* _EXERCISE PROMPT_: The lines from the top of the material through the line with "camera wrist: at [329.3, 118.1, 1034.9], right" are to be set down exactly. Leave the pictures out.

* _RAW DATA_:

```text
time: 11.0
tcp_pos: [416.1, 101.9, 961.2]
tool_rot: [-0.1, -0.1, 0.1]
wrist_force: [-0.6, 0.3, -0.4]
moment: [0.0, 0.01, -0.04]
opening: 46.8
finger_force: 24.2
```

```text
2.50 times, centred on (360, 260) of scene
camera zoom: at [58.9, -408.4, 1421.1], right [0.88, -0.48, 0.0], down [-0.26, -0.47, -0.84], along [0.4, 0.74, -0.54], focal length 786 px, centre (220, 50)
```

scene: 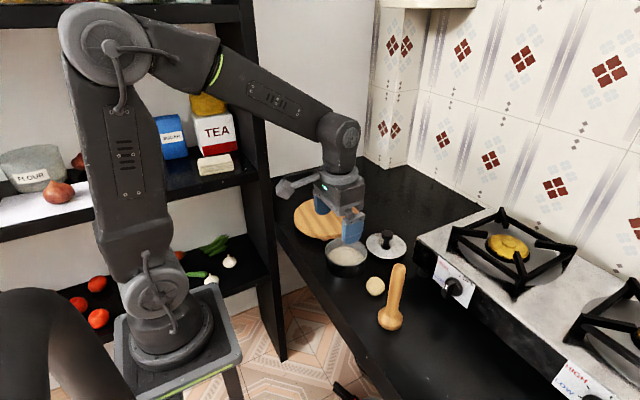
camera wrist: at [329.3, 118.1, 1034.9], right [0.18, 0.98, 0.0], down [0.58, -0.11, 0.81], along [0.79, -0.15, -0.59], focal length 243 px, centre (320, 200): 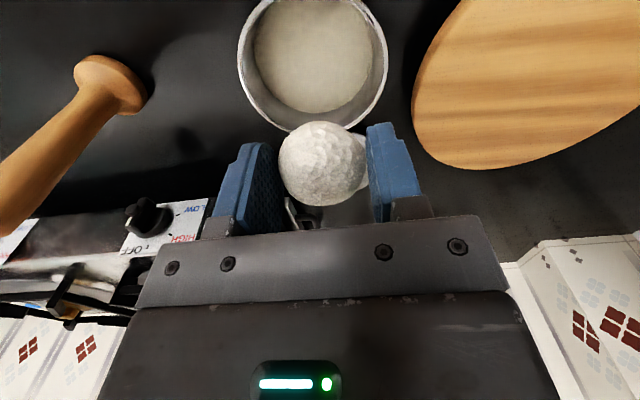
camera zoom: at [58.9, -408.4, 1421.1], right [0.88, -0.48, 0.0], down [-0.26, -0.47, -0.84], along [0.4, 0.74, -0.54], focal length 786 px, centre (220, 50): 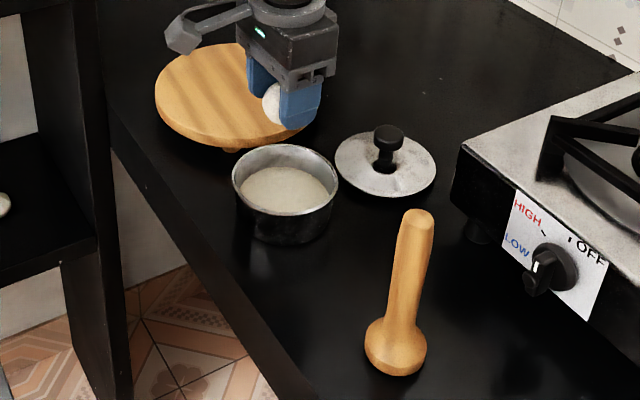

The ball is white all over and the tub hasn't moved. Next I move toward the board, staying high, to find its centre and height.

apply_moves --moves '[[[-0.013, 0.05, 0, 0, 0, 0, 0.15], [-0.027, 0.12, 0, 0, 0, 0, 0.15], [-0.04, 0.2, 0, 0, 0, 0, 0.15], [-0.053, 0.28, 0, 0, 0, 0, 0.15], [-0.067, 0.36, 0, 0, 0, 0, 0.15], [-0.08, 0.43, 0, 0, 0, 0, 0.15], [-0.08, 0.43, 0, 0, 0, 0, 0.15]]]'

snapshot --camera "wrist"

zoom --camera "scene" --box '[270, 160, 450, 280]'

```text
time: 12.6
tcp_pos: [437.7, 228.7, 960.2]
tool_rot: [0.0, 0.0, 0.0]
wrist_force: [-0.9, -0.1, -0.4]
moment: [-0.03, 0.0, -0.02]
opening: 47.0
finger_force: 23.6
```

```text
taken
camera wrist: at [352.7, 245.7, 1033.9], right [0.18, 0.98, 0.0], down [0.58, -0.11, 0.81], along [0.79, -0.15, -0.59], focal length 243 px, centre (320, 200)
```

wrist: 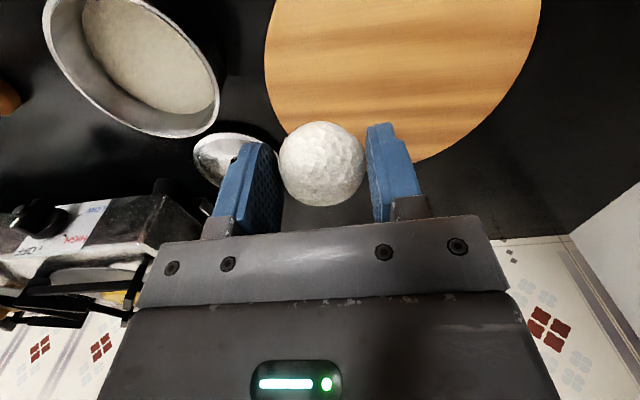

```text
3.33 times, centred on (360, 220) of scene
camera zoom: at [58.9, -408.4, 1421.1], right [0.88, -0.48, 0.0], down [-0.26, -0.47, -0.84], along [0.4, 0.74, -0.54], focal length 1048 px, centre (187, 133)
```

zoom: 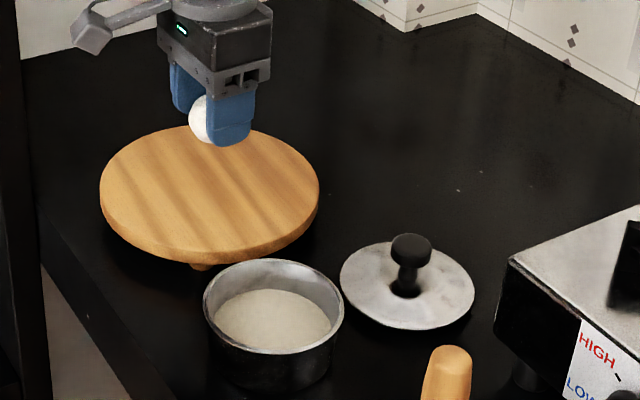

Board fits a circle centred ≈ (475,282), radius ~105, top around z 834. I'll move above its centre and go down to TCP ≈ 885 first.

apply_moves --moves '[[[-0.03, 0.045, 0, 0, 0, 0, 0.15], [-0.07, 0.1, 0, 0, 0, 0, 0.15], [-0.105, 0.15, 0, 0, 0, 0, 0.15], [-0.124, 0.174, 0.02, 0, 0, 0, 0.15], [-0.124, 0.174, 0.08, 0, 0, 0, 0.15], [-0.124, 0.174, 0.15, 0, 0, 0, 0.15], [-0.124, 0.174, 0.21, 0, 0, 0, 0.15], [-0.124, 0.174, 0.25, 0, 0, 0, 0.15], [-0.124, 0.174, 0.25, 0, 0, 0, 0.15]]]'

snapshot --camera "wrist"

* _ANSWER TO THE EXERCISE_:
```text
time: 11.0
tcp_pos: [416.1, 101.9, 961.2]
tool_rot: [-0.1, -0.1, 0.1]
wrist_force: [-0.6, 0.3, -0.4]
moment: [0.0, 0.01, -0.04]
opening: 46.8
finger_force: 24.2
```

```text
2.50 times, centred on (360, 260) of scene
camera zoom: at [58.9, -408.4, 1421.1], right [0.88, -0.48, 0.0], down [-0.26, -0.47, -0.84], along [0.4, 0.74, -0.54], focal length 786 px, centre (220, 50)
```

scene: 
camera wrist: at [329.3, 118.1, 1034.9], right [0.18, 0.98, 0.0], down [0.58, -0.11, 0.81], along [0.79, -0.15, -0.59], focal length 243 px, centre (320, 200): 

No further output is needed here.